* Begin Provided passage *
We have tried to ignore the lack of a thesis or even one interesting sentence in a 20-minute talk.

Our jaws have hung in disbelief as a speaker tries to squeeze a 30-minute talk into a 20-minute slot by reading too fast to be understood.

We have been one of two attendees at a panel…

We have passed or received notes during a particularly painful session that read “Kill me now.”

There are more in her column, “The Conference Manifesto,” in The Stone at The New York Times. (On a related note, see Mallory Ortberg’s “Every Question In Every Q&A Session Ever,” in case you missed it in the Heap of Links last week.)

Wampole then raises the question: “What is the purpose of the conference?”

What has caused us to organize these things year after year without questioning their basis? Is there another way to reformat the conference or do away with it altogether, replacing it with something more intellectually, professionally and socially satisfying for everyone? What are our real motivations for organizing a conference? For attending one? To burnish our résumés? To network? To get a sense of the current work being done in our fields? If, as many scholars confess in private, it is an easy way to see all of one’s friends conveniently or to meet new colleagues, should the conference then be replaced by a less formalized gathering?
* End Provided passage *
Aim of the task
Provide the original wording of the provided passage from "We have been" as far as "Links last week.)".
* Begin Provided data *
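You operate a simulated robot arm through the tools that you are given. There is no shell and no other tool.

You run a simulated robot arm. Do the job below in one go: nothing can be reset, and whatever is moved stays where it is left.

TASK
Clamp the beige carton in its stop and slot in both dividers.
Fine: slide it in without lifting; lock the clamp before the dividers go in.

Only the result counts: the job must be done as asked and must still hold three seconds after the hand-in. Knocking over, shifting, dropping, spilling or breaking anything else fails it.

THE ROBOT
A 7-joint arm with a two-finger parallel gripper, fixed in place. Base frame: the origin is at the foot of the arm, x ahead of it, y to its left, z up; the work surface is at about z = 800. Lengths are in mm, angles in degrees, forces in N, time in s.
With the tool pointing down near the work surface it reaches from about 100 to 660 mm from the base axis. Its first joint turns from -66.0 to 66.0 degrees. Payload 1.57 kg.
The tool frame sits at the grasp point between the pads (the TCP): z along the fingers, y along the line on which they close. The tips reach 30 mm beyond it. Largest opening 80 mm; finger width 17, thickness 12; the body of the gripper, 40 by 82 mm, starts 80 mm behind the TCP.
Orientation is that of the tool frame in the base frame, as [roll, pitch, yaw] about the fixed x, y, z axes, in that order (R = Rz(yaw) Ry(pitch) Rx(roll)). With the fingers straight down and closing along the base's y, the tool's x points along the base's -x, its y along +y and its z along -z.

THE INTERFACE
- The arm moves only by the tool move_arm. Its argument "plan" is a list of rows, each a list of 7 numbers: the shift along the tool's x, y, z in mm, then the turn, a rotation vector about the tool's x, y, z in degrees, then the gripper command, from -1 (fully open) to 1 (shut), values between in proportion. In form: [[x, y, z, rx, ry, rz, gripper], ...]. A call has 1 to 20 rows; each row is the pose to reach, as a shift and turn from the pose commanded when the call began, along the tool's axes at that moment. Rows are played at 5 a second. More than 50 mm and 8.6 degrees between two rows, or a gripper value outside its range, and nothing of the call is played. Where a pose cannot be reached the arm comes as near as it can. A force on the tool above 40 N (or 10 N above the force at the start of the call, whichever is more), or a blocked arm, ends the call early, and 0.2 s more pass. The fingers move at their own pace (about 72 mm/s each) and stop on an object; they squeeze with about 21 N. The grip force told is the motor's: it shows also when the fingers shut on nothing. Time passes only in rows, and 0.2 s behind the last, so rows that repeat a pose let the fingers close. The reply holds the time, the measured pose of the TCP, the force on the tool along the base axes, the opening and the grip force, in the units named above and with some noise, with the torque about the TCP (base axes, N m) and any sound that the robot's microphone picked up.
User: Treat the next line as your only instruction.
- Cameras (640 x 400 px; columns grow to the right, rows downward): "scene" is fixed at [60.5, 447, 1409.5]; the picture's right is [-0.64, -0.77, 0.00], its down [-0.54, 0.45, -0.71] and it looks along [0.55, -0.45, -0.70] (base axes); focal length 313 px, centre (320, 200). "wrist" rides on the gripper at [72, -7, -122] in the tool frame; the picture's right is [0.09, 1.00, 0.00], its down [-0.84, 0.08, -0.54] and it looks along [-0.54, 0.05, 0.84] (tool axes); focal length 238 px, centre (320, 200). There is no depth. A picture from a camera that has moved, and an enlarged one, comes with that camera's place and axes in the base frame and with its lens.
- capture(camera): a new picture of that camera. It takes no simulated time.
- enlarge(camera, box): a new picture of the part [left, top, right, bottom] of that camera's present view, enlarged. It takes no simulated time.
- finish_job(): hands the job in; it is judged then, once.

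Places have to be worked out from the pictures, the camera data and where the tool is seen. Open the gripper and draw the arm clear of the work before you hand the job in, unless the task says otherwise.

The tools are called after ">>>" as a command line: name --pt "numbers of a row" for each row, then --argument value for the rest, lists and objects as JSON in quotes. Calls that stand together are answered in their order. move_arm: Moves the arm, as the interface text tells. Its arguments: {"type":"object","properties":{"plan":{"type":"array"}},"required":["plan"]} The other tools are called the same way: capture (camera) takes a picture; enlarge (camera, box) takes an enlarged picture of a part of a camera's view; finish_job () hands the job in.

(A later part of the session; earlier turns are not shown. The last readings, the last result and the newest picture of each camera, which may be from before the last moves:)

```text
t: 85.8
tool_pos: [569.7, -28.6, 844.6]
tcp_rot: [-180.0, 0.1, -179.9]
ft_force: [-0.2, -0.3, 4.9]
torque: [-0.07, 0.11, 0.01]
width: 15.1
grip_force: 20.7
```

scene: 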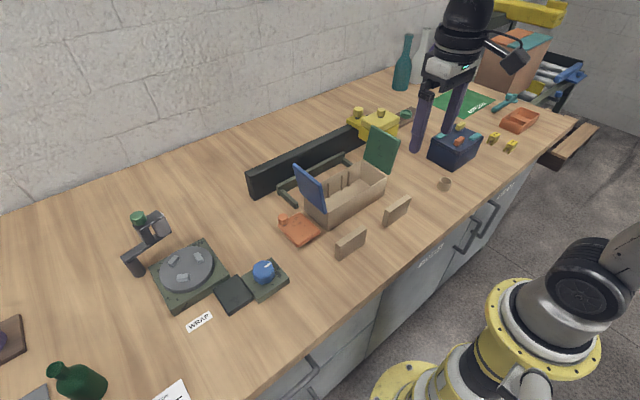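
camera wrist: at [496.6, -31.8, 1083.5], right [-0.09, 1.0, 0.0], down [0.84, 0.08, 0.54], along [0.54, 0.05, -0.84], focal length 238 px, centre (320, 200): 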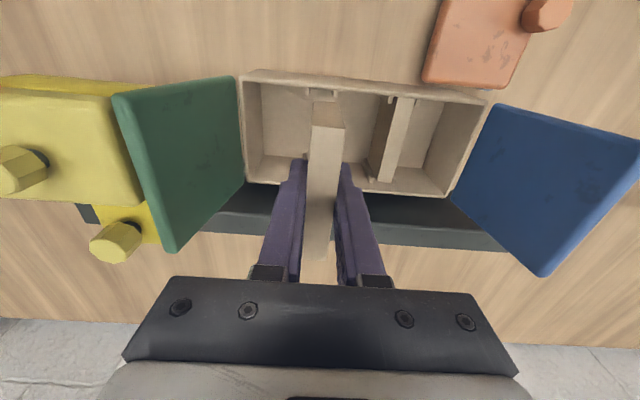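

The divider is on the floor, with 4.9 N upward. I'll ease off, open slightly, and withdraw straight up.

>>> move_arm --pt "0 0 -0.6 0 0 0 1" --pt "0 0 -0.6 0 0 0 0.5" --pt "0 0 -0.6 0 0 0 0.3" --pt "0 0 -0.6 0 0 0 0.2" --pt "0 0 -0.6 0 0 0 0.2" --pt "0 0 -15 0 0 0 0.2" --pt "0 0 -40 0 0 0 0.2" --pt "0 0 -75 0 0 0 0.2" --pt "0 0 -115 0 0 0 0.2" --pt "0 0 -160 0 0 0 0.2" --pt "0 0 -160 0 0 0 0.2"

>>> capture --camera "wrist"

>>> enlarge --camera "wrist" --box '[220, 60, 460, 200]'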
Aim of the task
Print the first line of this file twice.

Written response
* End Provided data *
Written response
We have been one of two attendees at a panel…

We have passed or received notes during a particularly painful session that read “Kill me now.”

There are more in her column, “The Conference Manifesto,” in The Stone at The New York Times. (On a related note, see Mallory Ortberg’s “Every Question In Every Q&A Session Ever,” in case you missed it in the Heap of Links last week.)